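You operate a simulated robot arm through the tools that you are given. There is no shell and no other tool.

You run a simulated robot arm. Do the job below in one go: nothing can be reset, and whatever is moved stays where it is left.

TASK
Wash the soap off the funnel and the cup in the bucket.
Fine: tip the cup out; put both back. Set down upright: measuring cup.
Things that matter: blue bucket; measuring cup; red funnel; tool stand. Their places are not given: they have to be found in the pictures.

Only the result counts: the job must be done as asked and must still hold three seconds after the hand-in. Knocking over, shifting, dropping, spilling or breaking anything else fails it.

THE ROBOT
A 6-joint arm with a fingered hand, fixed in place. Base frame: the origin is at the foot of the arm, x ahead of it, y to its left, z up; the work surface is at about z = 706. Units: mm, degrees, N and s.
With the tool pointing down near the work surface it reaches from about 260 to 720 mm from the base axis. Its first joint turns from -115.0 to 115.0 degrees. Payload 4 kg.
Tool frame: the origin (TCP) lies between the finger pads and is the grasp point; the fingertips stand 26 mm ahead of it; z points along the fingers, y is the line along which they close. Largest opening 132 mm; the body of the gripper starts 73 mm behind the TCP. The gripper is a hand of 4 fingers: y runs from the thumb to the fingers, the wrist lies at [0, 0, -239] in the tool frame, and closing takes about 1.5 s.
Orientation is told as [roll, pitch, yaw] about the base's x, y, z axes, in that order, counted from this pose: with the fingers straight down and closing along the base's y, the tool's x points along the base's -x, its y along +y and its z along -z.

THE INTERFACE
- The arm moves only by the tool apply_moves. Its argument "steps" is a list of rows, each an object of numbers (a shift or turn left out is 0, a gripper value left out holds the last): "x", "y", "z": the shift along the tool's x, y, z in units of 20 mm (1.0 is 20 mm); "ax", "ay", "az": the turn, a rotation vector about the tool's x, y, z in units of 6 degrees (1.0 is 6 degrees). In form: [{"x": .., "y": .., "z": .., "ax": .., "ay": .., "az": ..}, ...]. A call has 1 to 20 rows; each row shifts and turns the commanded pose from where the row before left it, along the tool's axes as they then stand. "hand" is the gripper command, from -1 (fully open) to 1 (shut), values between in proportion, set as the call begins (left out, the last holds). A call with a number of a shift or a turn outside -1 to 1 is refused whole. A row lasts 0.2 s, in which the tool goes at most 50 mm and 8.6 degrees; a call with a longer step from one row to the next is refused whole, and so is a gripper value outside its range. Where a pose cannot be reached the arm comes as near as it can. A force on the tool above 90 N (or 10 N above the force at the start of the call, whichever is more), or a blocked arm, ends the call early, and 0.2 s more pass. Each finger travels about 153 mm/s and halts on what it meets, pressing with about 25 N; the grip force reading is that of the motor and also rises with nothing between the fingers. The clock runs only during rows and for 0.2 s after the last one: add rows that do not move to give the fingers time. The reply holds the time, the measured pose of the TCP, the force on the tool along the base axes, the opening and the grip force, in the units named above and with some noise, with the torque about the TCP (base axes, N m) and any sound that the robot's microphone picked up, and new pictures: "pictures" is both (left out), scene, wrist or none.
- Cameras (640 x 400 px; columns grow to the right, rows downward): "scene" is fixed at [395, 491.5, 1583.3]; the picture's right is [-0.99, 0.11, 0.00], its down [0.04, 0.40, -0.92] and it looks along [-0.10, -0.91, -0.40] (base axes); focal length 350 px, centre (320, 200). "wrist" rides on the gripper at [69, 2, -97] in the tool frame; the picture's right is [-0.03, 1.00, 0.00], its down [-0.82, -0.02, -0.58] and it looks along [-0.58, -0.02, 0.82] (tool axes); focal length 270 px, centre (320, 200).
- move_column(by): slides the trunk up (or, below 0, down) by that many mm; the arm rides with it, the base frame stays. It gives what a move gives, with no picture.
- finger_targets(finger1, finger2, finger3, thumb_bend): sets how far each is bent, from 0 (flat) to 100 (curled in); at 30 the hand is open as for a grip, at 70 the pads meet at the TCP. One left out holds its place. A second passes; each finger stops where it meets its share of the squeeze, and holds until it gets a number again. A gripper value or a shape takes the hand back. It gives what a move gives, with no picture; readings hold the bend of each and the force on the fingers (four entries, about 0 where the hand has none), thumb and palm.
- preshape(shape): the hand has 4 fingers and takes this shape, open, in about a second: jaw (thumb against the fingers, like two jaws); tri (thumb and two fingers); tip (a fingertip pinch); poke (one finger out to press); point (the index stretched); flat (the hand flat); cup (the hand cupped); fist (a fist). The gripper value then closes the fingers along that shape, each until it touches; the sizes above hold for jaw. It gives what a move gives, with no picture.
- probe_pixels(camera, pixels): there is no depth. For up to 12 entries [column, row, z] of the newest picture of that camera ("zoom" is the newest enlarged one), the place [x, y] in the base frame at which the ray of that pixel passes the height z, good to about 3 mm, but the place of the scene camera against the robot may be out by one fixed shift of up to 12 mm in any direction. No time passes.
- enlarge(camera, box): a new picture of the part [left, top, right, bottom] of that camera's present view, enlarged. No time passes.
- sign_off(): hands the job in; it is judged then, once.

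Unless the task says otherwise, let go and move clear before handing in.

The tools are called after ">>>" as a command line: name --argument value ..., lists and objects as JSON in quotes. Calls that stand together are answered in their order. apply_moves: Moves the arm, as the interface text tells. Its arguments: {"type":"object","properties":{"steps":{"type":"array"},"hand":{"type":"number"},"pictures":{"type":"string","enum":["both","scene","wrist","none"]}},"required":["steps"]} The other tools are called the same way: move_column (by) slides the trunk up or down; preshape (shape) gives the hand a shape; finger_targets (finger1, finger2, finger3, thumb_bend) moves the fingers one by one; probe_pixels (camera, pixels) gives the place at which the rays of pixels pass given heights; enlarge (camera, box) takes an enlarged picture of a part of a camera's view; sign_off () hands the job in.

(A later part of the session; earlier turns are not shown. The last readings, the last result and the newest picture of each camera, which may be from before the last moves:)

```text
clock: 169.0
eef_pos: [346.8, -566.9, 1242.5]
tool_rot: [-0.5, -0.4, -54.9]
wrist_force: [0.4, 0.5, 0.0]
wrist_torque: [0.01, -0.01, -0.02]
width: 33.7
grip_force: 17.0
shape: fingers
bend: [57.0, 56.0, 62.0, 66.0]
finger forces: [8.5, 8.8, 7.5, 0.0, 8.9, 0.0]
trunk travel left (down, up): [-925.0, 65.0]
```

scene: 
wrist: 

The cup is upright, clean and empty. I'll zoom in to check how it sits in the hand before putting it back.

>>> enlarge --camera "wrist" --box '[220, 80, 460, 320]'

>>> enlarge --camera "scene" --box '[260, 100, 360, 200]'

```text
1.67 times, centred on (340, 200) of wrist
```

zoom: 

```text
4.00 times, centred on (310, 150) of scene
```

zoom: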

:::

### Source text

As the two most important river basins in China, the Yellow River Basin and Yangtze River Basin account for a considerable share of the land area and economic volume of the country, and their importance has been highlighted with the Yangtze River Economic Belt and with the strategy of high-quality development of the Yellow River Basin taking shape in recent years. Moreover, the two river basins feature high biodiversity and key ecological functional zones and are important for China’s ecological security [29,30,31]. Many studies and reports have been published on the comparison of economic development levels and evolving trends [32,33,34,35] between the two basins. However, there has not been much research on the accounting of the value of ecosystem services in the two major river basins.
This study uses the Yellow River and Yangtze River basins as the objects of research. The study first comprehensively evaluates the ecosystem service values of the two basins, then compares and analyzes the trends in time and space and, finally, combines the assessment results with the regional GDP to explore the developmental relationship between the socioeconomic and the eco-environment, analyzing the current status and prospects of the regional green development and giving suggestions for improving existing problems. This study provides technical and methodological support for the evaluation of regional ecosystem service value, and its results provide data for the green development of various administrative units in the river basins and offer input for decision-making in regional economic and eco-environmental planning and policymaking. We also hope that the method in this article can be accepted by other researchers to facilitate the comparison of related research in different regions.

2. Materials and Methods

2.1. Study Area

Combining the degree of sophistication of this research and the degree of integration with socioeconomic data, this research selected all county-level administrative divisions within or partly within the natural scope of the Yellow River Basin and the Yangtze River Basin as the study area (Figure 1). The statistical data show that the study area included 1224 counties within 24–109° N and 89–122° E, among which 365 counties are in the Yellow River Basin, located across the Shandong, Henan, Shanxi, Shaanxi, Gansu, Qinghai, and Sichuan provinces, as well as Inner Mongolia and the Ningxia Autonomous Region, with a total area of approximately 1.1 million km2. There are 859 counties in the Yangtze River Basin, located across the Shanghai, Chongqing, Jiangsu, Zhejiang, Anhui, Jiangxi, Hubei, Hunan, Henan, Shaanxi, Guizhou, Sichuan, Yunnan, and Qinghai provinces, as well as Guangxi and the Tibet Autonomous Region, with a total area of approximately 1.9 million km2. The total area of the two river basins accounts for approximately 31.1% of the overall land area of China.

:::

### Tasks to carry out
(a) Retype the section of the source text that opens with "As the two most" and closes with "major river basins.".
(b) Continue the source text from where it stops.

### Responses
(a)
As the two most important river basins in China, the Yellow River Basin and Yangtze River Basin account for a considerable share of the land area and economic volume of the country, and their importance has been highlighted with the Yangtze River Economic Belt and with the strategy of high-quality development of the Yellow River Basin taking shape in recent years. Moreover, the two river basins feature high biodiversity and key ecological functional zones and are important for China’s ecological security [29,30,31]. Many studies and reports have been published on the comparison of economic development levels and evolving trends [32,33,34,35] between the two basins. However, there has not been much research on the accounting of the value of ecosystem services in the two major river basins.

(b)
The topography of the two basins has a similar pattern; they both decrease in elevation from west to east, with their western part located on the rim of the Qinghai–Tibet Plateau. The northern part of the Yellow River Basin is located on the Inner Mongolia Plateau, and its middle part is located on the Loess Plateau, whereas the Shandong and Henan provinces in the eastern part of the basin consist of plains with lower elevations. With a temperate monsoonal climate and temperate continental climate as the main climate types, the Yellow River Basin features significant variation in annual precipitation, with the maximum rainfall exceeding 1000 mm and the minimum rainfall being lower than 100 mm. The western part of the Yangtze River Basin is located on the eastern rim of the Qinghai–Tibet Plateau with a maximum altitude of approximately 6908 m, and the southwestern region and the surrounding area of the Sichuan Basin are also higher in elevation. On the other hand, most of its central and eastern parts consist of lower hilly areas or plains. The climate types of the Yangtze River Basin are mainly a subtropical monsoonal climate and alpine climate, where the precipitation is higher than that in the Yellow River Basin, with the maximum rainfall exceeding 2000 mm and the minimum being lower than 400 mm.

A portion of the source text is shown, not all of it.